* **Written instruction**: Filter the entries and keep only the lines where the string "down" appears.

## begin Task material

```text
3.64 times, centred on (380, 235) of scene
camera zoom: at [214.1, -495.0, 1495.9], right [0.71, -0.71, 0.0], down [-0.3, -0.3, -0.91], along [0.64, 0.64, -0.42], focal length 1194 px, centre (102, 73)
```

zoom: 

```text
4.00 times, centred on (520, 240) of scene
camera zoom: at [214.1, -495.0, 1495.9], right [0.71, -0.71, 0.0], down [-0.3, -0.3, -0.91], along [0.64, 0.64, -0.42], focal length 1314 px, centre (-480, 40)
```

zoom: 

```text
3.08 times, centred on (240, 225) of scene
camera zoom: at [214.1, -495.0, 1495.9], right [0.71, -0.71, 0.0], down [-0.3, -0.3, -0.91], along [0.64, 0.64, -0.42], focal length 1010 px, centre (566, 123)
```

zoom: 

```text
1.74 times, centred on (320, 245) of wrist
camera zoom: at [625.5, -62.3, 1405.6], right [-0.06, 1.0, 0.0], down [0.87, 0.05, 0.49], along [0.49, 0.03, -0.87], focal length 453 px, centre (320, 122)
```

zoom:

## end Task material
## begin Task material

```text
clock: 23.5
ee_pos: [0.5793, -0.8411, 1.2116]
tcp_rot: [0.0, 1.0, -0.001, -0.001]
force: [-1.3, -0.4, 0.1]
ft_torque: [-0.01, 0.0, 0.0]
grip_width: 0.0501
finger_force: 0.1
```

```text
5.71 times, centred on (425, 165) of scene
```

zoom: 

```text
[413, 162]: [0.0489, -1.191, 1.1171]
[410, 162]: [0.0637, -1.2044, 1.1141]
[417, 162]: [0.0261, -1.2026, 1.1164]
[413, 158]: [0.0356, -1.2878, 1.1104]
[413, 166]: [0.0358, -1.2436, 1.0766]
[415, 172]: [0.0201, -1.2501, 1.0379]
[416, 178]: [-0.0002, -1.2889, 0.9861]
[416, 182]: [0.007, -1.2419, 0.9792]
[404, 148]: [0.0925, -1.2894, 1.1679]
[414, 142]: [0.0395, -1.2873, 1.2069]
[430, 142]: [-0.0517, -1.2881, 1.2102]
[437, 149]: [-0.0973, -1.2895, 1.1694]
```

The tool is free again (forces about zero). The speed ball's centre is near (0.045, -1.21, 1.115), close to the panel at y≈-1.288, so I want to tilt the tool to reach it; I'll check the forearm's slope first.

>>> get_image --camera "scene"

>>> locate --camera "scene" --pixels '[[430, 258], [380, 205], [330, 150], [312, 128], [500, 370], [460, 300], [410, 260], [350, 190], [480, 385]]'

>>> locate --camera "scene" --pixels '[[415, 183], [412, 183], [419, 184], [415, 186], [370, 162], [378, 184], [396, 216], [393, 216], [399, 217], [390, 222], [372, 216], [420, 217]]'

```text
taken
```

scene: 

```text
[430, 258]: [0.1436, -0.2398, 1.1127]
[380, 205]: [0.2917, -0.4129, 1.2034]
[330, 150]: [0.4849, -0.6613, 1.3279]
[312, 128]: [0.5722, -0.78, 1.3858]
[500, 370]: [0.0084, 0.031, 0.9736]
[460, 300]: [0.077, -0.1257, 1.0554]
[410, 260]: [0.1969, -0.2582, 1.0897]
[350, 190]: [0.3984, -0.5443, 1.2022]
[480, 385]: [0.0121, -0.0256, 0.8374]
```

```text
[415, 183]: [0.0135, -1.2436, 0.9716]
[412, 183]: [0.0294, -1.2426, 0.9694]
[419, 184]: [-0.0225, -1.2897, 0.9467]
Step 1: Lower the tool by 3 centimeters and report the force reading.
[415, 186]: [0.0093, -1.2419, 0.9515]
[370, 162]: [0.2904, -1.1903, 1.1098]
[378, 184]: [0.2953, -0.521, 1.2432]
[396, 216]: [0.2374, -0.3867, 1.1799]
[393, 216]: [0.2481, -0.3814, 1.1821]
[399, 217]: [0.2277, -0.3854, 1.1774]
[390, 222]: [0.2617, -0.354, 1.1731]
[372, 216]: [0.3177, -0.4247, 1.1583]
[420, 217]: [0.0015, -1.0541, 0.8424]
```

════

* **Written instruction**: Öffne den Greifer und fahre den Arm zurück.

## end Task material

* **Task result**:
camera zoom: at [214.1, -495.0, 1495.9], right [0.71, -0.71, 0.0], down [-0.3, -0.3, -0.91], along [0.64, 0.64, -0.42], focal length 1194 px, centre (102, 73)
camera zoom: at [214.1, -495.0, 1495.9], right [0.71, -0.71, 0.0], down [-0.3, -0.3, -0.91], along [0.64, 0.64, -0.42], focal length 1314 px, centre (-480, 40)
camera zoom: at [214.1, -495.0, 1495.9], right [0.71, -0.71, 0.0], down [-0.3, -0.3, -0.91], along [0.64, 0.64, -0.42], focal length 1010 px, centre (566, 123)
camera zoom: at [625.5, -62.3, 1405.6], right [-0.06, 1.0, 0.0], down [0.87, 0.05, 0.49], along [0.49, 0.03, -0.87], focal length 453 px, centre (320, 122)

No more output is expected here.